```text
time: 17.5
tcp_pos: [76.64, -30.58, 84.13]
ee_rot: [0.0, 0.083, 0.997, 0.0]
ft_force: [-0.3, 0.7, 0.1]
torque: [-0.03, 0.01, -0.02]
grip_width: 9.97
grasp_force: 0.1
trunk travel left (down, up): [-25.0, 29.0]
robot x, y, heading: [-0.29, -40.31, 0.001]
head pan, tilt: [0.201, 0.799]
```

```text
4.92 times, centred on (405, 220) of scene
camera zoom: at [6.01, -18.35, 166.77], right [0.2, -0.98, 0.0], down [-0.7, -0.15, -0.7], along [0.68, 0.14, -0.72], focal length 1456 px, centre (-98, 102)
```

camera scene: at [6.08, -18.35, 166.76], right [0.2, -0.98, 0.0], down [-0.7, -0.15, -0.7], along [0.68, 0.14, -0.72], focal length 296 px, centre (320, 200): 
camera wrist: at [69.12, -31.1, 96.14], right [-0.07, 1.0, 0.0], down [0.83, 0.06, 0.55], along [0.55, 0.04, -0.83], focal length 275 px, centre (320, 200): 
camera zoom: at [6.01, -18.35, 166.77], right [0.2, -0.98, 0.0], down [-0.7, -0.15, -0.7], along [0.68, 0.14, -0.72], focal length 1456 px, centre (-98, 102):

■ **DO THIS**:
Each line in the material above must be retyped without alteration. The answer is a JSON array that holds each line as a string and skips blank lines.

■ **EXERCISE RESULT**:
[
  "```text",
  "time: 17.5",
  "tcp_pos: [76.64, -30.58, 84.13]",
  "ee_rot: [0.0, 0.083, 0.997, 0.0]",
  "ft_force: [-0.3, 0.7, 0.1]",
  "torque: [-0.03, 0.01, -0.02]",
  "grip_width: 9.97",
  "grasp_force: 0.1",
  "trunk travel left (down, up): [-25.0, 29.0]",
  "robot x, y, heading: [-0.29, -40.31, 0.001]",
  "head pan, tilt: [0.201, 0.799]",
  "```",
  "```text",
  "4.92 times, centred on (405, 220) of scene",
  "camera zoom: at [6.01, -18.35, 166.77], right [0.2, -0.98, 0.0], down [-0.7, -0.15, -0.7], along [0.68, 0.14, -0.72], focal length 1456 px, centre (-98, 102)",
  "```",
  "camera scene: at [6.08, -18.35, 166.76], right [0.2, -0.98, 0.0], down [-0.7, -0.15, -0.7], along [0.68, 0.14, -0.72], focal length 296 px, centre (320, 200): ",
  "camera wrist: at [69.12, -31.1, 96.14], right [-0.07, 1.0, 0.0], down [0.83, 0.06, 0.55], along [0.55, 0.04, -0.83], focal length 275 px, centre (320, 200): ",
  "camera zoom: at [6.01, -18.35, 166.77], right [0.2, -0.98, 0.0], down [-0.7, -0.15, -0.7], along [0.68, 0.14, -0.72], focal length 1456 px, centre (-98, 102):"
]